Jawaban-jawaban dari pertanyaan-pertanyaan di atas secara implisit telah dimengerti oleh orang-orang di dunia spiritual dan juga sudah diungkapkan secara implisit dalam ajaran agama-agama formal dan aliran-aliran kepercayaan. Tetapi sayangnya walaupun sudah diungkapkan secara umum, dan sudah dimengerti, tetapi tidak dianggap sebagai sesuatu yang penting, karena tidak banyak manusia yang mengutamakan mengimani sisi kebatinannya, termasuk mengimani sisi kebatinan dalam beragama. Walaupun begitu tetap saja pengetahuan ini berguna bagi orang-orang yang percaya dan mengimaninya, terutama mereka yang mengimani kebenarannya dan kebijaksanaannya mengisi kehidupan mereka, yang bukan sekedar percaya dan meng-iya-kan saja.

Banyak manusia lebih mengedepankan aspek manusia duniawi - nya dalam kehidupan sehari-harinya. Sisi ke-Aku-annya, yaitu tentang status seseorang di masyarakat dan kepemilikan duniawi, banyak dijadikan lambang simbol kesempurnaan hidup manusia.
Apalah artinya seseorang berkelimpahan duniawi, atau bahkan memiliki seluruh dunia, kalau akhirnya dia pun harus kehilangan nyawanya ? 
Bukankah mereka yang pernah jaya dan kaya, atau menjadi penguasa dunia, akhirnya pun mati juga ?
Apakah yang dapat diberikannya sebagai ganti nyawanya itu ?

Di sisi lain, ada banyak ajaran mengenai ke-illahi-an manusia.
Salah satunya adalah ajaran Manunggaling Kawula Lan Gusti, seperti yang diajarkan oleh Syeh Siti Jenar, atau orang-orang yang sedemikian dalamnya mempelajari ilmu agama / kepercayaan, ajaran-ajaran yang lebih mengedepankan aspek keillahian manusia, kedekatan manusia dengan tujuan hidupnya, Sang Pencipta Hidup, dan menomor-dua-kan aspek keduniawian manusia.
Ajaran ini pun tidak sempurna untuk menggambarkan aspek kodrat manusia sebagai mahluk duniawi sekaligus mahluk illahi.
Apakah dengan ajaran ini manusia ingin mengingkari kodratnya sebagai mahluk duniawi ?
Apakah ajaran ini benar-benar mengantarkan hidup manusia kepada hidup yang dikehendaki oleh Sang Pencipta Hidup ?

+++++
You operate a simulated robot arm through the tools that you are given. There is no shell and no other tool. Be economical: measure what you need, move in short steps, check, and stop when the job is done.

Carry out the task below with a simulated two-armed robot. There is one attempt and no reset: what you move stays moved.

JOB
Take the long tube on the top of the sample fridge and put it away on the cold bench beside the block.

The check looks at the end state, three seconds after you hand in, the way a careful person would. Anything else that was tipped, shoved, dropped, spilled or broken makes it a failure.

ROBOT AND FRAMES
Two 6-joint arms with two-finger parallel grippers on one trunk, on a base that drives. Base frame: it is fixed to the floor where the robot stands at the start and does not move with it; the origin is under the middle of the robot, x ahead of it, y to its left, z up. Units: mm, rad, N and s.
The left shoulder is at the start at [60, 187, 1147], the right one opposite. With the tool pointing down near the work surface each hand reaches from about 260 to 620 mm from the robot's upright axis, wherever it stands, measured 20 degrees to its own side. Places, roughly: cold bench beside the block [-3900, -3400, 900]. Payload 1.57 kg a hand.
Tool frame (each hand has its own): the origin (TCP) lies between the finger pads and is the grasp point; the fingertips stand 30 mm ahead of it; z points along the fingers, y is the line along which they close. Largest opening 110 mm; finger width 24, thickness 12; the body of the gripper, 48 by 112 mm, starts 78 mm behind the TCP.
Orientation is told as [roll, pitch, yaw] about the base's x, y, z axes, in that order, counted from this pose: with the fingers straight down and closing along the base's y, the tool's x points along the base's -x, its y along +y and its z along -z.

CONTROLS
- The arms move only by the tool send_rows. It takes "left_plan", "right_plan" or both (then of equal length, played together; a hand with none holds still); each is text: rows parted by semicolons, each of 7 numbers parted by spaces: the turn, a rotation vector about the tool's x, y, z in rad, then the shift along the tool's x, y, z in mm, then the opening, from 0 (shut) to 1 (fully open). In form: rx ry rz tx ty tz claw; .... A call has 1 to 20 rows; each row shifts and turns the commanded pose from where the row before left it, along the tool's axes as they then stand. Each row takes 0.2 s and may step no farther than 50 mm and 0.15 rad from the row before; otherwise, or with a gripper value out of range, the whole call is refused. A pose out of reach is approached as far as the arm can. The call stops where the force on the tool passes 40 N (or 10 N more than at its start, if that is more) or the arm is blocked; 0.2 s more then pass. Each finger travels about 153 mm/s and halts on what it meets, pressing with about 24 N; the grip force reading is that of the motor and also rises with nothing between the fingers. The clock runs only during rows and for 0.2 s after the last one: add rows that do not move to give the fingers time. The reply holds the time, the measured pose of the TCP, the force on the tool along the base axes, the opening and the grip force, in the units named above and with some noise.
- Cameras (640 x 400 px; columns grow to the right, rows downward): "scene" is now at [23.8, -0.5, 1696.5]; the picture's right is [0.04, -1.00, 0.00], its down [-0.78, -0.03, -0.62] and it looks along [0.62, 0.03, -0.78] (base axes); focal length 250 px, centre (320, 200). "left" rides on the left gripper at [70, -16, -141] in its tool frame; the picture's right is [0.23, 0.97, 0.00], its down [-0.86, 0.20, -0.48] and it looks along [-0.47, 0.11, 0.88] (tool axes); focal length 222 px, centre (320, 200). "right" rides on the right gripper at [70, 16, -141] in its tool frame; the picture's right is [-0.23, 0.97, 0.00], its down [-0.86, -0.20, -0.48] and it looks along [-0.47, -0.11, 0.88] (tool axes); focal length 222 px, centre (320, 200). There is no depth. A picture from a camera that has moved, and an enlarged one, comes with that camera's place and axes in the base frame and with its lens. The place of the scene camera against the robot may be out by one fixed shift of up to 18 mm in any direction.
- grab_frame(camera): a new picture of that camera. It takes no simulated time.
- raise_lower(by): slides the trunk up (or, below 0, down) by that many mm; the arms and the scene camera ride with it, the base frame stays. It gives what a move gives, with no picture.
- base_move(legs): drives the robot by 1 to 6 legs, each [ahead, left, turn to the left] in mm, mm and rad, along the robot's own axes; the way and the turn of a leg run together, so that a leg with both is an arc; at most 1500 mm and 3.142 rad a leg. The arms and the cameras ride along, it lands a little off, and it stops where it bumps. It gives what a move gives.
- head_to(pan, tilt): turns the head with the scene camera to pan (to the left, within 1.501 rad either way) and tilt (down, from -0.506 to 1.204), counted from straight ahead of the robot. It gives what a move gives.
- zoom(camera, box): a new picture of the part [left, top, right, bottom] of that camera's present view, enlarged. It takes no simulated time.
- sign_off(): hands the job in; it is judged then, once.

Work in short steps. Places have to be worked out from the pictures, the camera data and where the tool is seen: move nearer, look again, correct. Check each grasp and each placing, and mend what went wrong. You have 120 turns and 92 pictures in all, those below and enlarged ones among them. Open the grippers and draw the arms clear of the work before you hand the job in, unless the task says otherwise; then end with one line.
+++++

Seperti firman Yesus: " Manusia hidup bukan hanya dari roti saja, tetapi juga dari setiap Firman yang keluar dari mulut Allah ". 

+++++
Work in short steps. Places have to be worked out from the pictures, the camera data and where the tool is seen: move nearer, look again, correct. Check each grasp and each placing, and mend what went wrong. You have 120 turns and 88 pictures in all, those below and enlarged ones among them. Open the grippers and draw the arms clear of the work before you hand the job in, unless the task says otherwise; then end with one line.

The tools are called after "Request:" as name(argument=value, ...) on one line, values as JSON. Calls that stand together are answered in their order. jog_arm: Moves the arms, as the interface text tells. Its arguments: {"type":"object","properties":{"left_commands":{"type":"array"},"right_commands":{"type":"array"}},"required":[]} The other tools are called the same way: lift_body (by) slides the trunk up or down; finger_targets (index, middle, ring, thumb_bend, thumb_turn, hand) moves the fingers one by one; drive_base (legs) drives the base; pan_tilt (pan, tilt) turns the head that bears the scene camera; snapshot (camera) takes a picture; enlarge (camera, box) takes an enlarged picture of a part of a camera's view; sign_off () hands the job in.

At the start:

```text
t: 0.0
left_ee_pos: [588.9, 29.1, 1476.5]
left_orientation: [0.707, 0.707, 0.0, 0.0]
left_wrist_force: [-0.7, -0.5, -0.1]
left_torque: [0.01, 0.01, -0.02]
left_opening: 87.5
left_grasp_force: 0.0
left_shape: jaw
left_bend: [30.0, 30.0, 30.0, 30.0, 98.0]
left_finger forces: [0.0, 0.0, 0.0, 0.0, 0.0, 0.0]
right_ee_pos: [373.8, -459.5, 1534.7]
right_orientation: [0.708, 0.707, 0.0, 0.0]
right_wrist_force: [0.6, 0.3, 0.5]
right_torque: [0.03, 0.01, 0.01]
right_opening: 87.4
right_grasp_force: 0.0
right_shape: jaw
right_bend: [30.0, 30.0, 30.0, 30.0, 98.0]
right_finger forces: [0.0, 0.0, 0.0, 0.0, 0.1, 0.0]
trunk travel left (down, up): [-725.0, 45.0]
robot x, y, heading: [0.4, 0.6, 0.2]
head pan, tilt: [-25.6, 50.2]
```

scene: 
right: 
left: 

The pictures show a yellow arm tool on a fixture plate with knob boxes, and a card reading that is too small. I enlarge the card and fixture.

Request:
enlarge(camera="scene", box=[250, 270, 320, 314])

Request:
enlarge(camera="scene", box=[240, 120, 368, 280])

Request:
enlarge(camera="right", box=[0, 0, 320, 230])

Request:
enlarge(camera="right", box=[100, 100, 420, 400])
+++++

Jadi, penuhilah takaran kita. Jangan sampai didapatiNya timbangan kita ringan.
Hiduplah sesuai sejatinya manusia,  yaitu kodrat dan hakekat manusia sesuai tujuan awal penciptaan manusia. Kodrat dan hakekat sebagai mahluk duniawi dan mahluk illahi yang menyatu di dalam diri manusia tidak boleh dipisahkan. Janganlah yang satu diutamakan, sedangkan yang lain tidak. Ataupun yang satu ditinggalkan, sedangkan yang lain didahulukan.

Ajaran agama selalu mengajarkan keseimbangan hidup. Kehidupan duniawi dan kehidupan illahi.
Bekerja dan berdoa.
Tuhan tidak melarang manusia untuk menjadi kaya, tetapi kekayaan dan hasrat mengejar keduniawian janganlah dijadikan sesuatu yang utama. Jangan juga menjadi ketamakan dan kesombongan. Jangan sampai karena itu manusia jatuh ke dalam jalan kehidupan yang rendah.

Kekayaan, selain untuk diri sendiri, juga sebagian dipersembahkan kepada Tuhan sesuai yang sudah diwajibkan dan berbagi juga untuk orang lain yang membutuhkan pertolongan.
Kekuasaan, selain untuk diri sendiri, juga untuk menolong orang lain.
Pengetahuan, selain untuk diri sendiri, juga untuk menerangi orang lain.
Dsb.
Semua yang dilakukan manusia dalam hidupnya seharusnya menjadi sarananya untuk memuliakan Tuhan.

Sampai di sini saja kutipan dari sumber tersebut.